Data extracted from a collection
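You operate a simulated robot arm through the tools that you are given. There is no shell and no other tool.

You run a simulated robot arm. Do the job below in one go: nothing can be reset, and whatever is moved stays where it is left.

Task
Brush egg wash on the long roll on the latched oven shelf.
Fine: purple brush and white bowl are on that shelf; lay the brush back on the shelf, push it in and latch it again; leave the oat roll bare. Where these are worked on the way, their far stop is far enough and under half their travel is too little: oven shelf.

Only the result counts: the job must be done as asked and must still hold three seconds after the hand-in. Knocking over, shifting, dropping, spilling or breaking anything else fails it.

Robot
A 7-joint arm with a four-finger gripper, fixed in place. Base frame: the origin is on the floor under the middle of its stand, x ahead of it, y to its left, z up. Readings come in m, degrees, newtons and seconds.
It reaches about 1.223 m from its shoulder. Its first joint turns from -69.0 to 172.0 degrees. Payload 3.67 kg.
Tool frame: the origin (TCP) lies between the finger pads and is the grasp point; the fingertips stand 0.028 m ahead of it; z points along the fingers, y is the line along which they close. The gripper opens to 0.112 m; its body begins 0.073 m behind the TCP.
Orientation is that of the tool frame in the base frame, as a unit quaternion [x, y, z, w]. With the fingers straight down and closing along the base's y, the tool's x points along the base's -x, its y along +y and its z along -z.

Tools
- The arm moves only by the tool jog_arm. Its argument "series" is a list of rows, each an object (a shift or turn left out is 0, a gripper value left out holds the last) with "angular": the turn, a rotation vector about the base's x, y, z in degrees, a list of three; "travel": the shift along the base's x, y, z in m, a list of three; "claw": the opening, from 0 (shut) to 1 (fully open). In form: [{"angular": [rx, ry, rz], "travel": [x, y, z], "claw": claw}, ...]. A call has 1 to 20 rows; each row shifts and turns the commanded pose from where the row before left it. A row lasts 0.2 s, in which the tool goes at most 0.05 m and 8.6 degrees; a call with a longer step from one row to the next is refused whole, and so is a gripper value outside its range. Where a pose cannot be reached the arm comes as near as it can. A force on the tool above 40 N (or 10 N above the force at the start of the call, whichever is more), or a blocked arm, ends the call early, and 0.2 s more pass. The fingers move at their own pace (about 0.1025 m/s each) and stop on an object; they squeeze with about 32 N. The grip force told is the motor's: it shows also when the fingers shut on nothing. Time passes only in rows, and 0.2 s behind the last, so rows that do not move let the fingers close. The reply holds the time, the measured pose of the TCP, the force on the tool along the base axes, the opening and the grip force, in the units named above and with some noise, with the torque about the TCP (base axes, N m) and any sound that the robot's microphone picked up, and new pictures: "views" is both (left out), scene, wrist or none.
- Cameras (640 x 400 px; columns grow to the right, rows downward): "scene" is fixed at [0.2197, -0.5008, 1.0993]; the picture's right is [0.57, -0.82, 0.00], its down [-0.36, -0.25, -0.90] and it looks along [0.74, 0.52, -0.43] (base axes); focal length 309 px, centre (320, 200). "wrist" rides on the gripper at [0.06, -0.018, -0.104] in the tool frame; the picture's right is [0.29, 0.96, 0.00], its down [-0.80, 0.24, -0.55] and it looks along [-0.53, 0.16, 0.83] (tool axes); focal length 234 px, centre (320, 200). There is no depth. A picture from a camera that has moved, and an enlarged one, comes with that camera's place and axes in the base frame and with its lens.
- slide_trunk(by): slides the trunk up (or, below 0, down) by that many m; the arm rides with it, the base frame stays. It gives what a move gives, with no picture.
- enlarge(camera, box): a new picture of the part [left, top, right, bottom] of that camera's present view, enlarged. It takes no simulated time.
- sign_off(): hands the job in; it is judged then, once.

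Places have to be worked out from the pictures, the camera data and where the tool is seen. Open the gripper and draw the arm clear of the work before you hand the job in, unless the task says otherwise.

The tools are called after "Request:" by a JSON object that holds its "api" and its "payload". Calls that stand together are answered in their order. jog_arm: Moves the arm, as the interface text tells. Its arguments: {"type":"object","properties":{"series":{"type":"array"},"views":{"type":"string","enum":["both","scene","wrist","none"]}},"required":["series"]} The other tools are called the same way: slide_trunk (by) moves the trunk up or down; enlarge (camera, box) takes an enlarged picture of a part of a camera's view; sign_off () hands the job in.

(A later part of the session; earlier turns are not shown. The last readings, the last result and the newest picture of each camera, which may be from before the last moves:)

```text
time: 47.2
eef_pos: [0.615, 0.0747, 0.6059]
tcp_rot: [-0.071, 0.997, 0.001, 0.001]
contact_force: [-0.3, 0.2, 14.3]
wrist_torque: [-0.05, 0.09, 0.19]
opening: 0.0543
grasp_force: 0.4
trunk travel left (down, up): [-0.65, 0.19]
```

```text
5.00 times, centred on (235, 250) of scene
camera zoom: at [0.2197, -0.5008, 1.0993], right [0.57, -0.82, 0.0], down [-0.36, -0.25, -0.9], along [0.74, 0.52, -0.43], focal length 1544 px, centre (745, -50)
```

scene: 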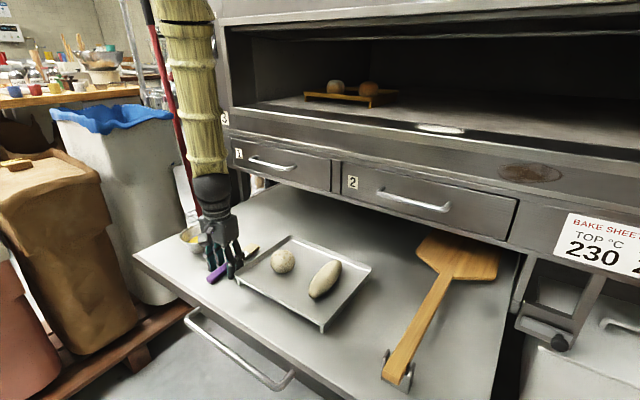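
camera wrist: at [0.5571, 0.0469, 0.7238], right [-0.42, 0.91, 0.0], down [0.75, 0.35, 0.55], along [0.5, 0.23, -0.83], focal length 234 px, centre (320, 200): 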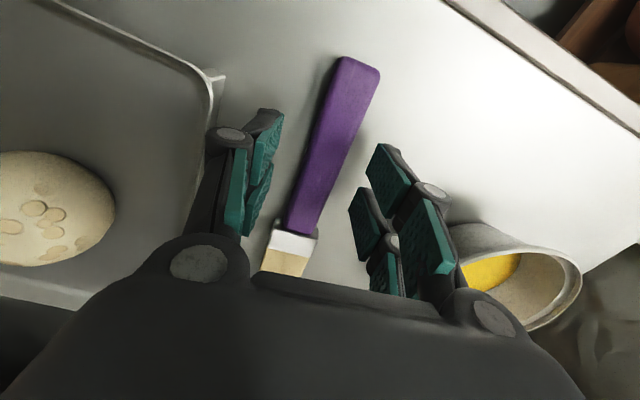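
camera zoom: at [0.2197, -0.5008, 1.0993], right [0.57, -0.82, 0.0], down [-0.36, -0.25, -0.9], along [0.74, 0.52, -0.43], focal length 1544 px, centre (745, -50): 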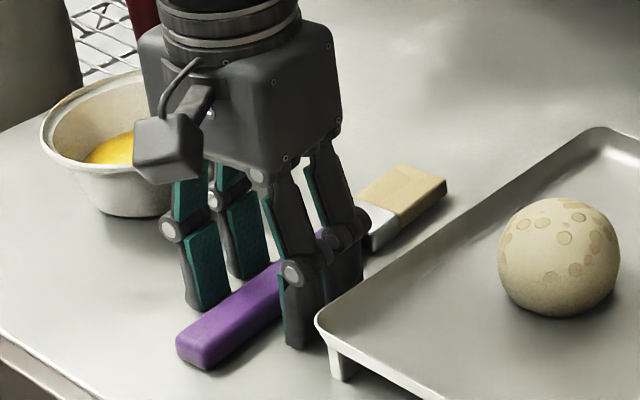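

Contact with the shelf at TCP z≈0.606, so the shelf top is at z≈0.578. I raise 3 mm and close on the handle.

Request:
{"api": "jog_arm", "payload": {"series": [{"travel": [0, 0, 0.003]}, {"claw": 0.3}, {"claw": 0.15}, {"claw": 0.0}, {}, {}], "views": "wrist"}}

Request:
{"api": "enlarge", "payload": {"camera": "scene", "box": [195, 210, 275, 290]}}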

...

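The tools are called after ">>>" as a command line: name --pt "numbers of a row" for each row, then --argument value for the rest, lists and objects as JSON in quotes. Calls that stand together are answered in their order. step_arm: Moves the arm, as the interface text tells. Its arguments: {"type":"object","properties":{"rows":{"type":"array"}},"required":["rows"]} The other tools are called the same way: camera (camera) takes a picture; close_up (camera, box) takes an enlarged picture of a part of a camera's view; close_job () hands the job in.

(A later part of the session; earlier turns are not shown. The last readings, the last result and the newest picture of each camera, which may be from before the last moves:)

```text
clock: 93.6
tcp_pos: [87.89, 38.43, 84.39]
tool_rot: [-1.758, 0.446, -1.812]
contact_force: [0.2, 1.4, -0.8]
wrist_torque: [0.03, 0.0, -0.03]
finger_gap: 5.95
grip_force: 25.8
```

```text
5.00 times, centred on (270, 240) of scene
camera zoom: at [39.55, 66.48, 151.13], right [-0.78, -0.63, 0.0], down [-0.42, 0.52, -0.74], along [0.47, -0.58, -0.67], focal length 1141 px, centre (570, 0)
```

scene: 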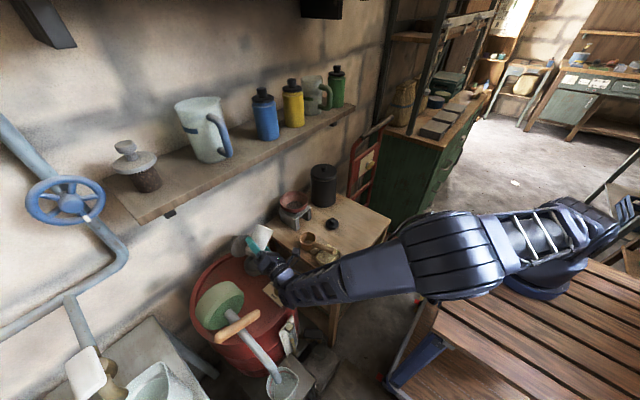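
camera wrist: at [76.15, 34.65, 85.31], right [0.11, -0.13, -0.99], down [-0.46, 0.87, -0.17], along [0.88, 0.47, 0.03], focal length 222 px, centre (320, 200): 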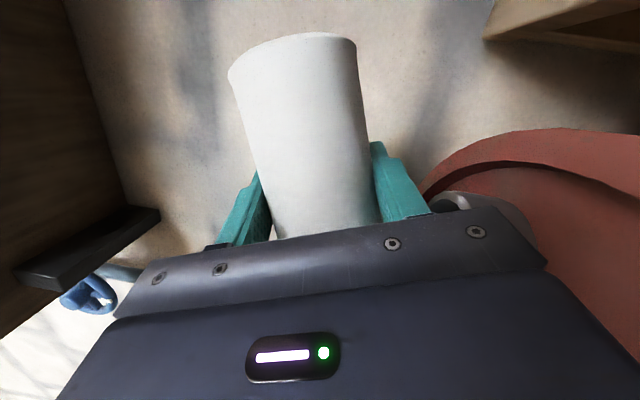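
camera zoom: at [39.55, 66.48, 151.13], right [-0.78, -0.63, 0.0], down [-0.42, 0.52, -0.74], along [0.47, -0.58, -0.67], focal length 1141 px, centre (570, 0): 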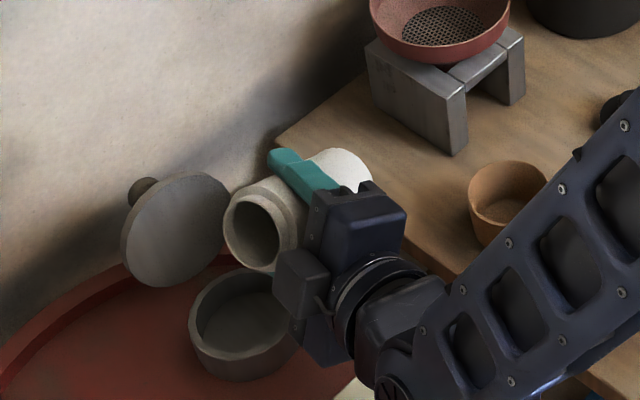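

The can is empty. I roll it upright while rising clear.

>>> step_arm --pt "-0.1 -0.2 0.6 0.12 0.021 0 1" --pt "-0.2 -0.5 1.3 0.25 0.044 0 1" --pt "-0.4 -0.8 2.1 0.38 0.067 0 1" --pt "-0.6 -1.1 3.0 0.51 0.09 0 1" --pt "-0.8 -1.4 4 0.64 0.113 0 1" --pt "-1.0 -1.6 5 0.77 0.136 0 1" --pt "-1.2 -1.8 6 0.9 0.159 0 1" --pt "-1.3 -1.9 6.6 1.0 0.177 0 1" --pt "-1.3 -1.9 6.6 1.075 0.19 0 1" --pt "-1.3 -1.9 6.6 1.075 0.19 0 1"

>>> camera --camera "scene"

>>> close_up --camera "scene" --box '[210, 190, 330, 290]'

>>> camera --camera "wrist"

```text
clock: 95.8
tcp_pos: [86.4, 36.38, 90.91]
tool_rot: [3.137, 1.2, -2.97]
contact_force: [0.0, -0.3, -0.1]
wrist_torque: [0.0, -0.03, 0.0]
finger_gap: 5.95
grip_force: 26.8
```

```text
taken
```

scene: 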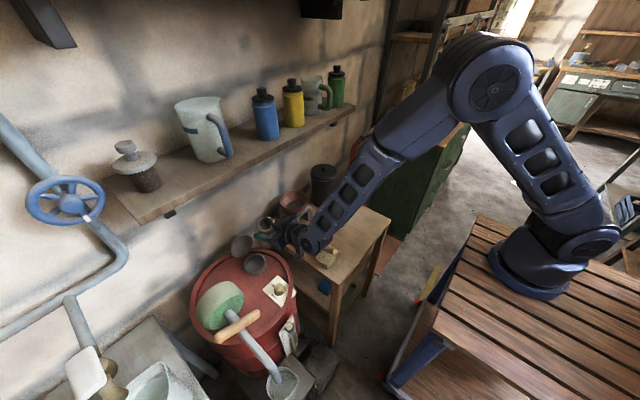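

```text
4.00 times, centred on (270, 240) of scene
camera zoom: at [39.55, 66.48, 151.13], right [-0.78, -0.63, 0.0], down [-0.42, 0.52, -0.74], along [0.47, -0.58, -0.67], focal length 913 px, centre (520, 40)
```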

→ Exercise aim
Among the entries above, find the line with "- slide_trunk(by): slides" and the line with "- sign_off(): hands"; give again exactly these two lines and all lines between them. Put each line that is not blank into a JSON list as a string.

→ Correct result
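[
  "- slide_trunk(by): slides the trunk up (or, below 0, down) by that many m; the arm rides with it, the base frame stays. It gives what a move gives, with no picture.",
  "- enlarge(camera, box): a new picture of the part [left, top, right, bottom] of that camera's present view, enlarged. It takes no simulated time.",
  "- sign_off(): hands the job in; it is judged then, once."
]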